## Instructions for the task
In the listing below, how many lines contain the word "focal"? Please respond with the number only.

## Given information

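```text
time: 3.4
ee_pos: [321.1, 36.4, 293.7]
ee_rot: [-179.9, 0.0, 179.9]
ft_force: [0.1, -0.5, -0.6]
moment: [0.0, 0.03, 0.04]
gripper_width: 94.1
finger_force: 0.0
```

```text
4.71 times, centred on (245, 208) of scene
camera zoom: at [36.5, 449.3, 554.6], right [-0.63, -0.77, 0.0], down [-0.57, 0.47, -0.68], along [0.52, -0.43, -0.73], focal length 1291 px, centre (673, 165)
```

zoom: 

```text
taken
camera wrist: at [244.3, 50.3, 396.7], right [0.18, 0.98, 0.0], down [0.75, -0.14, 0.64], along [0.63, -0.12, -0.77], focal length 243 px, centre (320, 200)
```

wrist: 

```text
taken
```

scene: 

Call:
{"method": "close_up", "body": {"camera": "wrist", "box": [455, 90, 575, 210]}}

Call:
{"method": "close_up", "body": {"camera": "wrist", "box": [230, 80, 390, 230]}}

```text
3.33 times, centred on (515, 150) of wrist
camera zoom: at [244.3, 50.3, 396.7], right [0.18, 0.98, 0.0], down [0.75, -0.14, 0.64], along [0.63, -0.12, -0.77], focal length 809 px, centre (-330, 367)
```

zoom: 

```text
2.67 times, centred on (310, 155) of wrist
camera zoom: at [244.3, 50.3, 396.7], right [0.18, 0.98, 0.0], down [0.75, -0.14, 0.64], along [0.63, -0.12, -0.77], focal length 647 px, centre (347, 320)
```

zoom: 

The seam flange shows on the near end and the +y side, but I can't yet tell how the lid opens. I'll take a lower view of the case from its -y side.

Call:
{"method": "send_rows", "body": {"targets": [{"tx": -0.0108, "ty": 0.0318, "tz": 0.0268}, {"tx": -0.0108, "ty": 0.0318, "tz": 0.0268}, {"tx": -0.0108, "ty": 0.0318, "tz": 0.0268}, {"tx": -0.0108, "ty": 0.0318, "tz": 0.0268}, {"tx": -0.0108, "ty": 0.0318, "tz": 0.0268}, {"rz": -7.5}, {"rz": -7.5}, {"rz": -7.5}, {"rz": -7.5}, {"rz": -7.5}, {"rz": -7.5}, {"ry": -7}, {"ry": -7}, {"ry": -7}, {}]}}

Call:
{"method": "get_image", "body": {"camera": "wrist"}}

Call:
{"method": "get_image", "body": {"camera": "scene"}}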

## In response
4